An excerpt from my notes on the Day of Atonement
On the day of Atonement, the Israelites were to practice "self-denial" (traditionally understood to mean fasting) (Lev. 23:32). Isaiah 58:6 and 7 say,
Is not this the kind of fasting I have chosen: to loose the chains of injustice and untie the cords of the yoke, to set the oppressed free and break every yoke? Is it not to share your food with the hungry and to provide the poor wanderer with shelter--when you see the naked, to clothe him, and not to turn away from your own flesh and blood?
These verses show that God values a self-giving lifestyle much more than ritual self-deprivation. God wants us to live from the heart, not the stomach. This is why Jesus said, “If anyone wants to come after me, he must deny himself, take up his cross daily, and follow me” (Luke 9:23).
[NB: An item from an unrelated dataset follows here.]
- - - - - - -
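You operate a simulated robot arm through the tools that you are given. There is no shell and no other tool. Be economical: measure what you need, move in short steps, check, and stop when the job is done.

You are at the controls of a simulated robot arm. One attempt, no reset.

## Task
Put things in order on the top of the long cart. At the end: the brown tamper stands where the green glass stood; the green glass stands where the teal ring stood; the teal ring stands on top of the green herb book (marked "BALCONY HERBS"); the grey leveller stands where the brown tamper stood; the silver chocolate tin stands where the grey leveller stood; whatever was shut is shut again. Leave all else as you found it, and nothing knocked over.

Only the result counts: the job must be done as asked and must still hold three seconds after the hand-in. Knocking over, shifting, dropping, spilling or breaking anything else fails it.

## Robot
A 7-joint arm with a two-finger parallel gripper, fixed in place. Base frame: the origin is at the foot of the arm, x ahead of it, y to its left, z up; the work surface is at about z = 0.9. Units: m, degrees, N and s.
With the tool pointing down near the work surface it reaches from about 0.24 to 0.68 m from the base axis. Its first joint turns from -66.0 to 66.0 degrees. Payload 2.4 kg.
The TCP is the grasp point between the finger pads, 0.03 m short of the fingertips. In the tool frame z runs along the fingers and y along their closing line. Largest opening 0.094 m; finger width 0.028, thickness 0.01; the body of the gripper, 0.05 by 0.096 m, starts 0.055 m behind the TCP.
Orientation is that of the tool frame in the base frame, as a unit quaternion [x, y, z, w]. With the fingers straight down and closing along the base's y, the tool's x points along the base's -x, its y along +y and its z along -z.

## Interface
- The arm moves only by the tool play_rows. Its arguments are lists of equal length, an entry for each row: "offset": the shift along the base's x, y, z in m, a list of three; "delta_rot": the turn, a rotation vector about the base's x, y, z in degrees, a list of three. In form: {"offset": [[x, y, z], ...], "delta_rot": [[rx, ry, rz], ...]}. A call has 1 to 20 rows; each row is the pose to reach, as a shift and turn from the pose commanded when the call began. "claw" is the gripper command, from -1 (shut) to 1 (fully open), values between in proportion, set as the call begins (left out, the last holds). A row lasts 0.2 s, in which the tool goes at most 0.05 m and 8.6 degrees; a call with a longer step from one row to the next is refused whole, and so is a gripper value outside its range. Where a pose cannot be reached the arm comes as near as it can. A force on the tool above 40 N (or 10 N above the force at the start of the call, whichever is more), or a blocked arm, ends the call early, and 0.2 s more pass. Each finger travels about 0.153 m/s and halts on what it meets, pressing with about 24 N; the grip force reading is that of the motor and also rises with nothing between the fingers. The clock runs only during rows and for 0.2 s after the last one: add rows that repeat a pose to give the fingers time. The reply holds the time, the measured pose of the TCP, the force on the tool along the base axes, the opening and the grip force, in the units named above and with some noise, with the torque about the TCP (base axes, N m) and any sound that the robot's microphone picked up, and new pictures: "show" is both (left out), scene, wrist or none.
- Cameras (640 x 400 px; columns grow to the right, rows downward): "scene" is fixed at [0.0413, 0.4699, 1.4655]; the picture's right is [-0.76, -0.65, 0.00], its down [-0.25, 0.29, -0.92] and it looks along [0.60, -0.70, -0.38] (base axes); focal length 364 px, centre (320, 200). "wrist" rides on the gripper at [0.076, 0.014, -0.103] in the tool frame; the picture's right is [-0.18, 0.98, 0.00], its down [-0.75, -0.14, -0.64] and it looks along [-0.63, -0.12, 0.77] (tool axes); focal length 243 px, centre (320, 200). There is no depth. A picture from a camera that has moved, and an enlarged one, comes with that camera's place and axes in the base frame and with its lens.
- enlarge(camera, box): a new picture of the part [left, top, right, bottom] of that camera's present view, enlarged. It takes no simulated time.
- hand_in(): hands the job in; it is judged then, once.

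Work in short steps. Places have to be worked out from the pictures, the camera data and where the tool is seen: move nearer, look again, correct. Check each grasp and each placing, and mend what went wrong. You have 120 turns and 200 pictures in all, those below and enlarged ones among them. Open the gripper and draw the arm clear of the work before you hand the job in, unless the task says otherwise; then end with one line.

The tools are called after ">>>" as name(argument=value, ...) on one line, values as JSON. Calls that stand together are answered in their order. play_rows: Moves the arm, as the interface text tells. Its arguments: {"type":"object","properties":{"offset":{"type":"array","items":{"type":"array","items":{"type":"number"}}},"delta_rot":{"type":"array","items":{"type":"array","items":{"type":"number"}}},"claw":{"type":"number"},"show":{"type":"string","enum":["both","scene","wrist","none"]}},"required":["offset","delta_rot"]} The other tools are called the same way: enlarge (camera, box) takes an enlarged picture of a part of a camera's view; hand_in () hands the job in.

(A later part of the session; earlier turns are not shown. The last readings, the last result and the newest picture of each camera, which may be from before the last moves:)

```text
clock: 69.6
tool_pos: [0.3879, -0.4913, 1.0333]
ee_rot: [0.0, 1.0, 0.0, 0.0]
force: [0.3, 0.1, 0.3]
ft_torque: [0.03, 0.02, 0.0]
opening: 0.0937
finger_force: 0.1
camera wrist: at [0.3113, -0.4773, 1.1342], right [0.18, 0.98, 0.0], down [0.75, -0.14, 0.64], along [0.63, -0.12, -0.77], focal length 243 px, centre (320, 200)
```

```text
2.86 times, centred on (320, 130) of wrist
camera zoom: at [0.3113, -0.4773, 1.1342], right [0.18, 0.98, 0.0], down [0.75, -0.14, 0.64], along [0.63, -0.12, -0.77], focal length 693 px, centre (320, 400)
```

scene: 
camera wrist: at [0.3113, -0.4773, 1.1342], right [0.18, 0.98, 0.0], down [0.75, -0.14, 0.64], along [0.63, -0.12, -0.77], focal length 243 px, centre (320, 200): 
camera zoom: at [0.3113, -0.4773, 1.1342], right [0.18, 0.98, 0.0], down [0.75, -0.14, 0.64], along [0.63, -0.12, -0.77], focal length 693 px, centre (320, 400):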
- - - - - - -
The Christ lifestyle is one lived unto the cross. This is true fasting.Second Corinthians 5:15 says, “And he died for all, that those who live should no longer live for themselves but for him who died for them and was raised again.” For any Israelite who took to heart the full significance of the sin offering on the Day of Atonement, not eating might be a natural response of repentance, besides being commanded by God. In the same way, we respond to Christ's sin offering by "fasting," by living for Him and not ourselves. This isn't a rule God imposes on us. It is the natural response of a heart changed by the love of Christ who gave Himself for us.